**Your goal**
Pick out the lines containing "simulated".
* start *
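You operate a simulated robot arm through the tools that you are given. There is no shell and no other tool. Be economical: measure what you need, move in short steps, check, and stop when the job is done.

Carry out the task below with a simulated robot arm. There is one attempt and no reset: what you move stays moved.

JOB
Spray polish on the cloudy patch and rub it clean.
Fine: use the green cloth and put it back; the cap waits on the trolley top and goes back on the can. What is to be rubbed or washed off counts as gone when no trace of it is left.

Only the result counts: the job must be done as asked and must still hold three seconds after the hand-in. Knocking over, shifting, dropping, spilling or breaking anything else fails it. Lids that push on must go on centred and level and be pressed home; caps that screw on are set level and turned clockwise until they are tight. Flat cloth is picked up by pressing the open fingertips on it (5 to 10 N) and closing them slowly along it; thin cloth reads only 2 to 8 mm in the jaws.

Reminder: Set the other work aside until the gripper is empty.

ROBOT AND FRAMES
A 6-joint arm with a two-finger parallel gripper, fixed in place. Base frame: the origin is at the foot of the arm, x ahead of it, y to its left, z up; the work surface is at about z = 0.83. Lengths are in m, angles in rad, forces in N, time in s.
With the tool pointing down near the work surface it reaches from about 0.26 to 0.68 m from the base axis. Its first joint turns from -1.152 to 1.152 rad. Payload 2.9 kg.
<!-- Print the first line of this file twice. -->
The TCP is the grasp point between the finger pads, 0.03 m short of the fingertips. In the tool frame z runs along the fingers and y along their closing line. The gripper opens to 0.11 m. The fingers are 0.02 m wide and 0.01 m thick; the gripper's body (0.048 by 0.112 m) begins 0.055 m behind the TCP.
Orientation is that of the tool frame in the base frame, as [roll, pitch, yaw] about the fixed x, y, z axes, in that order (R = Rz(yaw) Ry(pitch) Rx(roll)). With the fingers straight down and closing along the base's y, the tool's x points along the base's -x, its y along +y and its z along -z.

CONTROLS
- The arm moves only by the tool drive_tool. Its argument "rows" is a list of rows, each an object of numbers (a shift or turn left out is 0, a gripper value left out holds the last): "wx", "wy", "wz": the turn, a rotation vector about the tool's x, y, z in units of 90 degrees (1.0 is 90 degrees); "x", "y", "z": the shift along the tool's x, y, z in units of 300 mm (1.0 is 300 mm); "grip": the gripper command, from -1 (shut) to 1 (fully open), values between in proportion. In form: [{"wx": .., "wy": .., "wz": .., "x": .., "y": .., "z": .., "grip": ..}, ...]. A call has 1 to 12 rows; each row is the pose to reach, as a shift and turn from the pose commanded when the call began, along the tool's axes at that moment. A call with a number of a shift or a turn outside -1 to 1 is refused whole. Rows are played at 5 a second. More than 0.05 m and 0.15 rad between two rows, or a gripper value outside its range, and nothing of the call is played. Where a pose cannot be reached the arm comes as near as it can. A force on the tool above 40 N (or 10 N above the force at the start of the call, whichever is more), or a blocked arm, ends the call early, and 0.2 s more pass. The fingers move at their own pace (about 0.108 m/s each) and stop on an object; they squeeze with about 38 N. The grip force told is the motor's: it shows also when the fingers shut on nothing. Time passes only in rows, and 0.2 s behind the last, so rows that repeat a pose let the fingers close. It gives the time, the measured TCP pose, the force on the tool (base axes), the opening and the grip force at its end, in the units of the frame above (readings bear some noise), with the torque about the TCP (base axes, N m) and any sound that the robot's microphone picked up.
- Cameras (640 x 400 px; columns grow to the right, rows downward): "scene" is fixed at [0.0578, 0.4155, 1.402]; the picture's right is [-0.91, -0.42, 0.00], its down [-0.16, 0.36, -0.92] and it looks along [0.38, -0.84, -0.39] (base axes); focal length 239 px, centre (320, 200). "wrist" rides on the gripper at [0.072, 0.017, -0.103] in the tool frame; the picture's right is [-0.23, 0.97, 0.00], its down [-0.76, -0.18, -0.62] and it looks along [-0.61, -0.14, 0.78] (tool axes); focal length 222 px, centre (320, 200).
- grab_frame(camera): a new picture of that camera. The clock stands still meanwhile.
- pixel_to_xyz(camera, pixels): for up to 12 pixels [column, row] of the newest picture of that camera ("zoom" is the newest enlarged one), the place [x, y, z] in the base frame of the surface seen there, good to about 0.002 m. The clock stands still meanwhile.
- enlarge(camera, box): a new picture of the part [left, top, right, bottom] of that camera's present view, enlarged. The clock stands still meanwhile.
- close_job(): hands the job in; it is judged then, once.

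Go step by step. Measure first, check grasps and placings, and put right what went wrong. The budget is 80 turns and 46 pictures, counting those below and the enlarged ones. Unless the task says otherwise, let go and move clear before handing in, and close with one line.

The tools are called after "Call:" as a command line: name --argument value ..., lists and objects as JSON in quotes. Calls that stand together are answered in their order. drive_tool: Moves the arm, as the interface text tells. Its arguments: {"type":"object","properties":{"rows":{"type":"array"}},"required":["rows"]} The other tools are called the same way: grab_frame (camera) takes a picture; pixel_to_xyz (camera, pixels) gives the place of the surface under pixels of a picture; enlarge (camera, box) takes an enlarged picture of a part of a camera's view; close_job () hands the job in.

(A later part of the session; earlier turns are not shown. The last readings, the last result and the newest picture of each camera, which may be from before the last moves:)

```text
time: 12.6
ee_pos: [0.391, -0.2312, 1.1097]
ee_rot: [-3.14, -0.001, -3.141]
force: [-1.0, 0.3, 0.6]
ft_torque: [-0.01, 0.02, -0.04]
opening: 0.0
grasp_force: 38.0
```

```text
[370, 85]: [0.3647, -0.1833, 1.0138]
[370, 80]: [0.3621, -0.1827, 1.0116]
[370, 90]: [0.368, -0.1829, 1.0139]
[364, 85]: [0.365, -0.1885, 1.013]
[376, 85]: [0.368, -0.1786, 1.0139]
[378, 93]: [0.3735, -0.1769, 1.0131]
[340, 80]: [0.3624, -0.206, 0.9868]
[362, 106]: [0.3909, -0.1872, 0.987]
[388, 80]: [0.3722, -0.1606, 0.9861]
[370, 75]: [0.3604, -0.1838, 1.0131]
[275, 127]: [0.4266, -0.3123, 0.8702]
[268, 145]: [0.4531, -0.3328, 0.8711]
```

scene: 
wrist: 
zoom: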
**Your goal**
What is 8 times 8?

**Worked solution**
* end *
**Worked solution**
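You operate a simulated robot arm through the tools that you are given. There is no shell and no other tool. Be economical: measure what you need, move in short steps, check, and stop when the job is done.
Carry out the task below with a simulated robot arm. There is one attempt and no reset: what you move stays moved.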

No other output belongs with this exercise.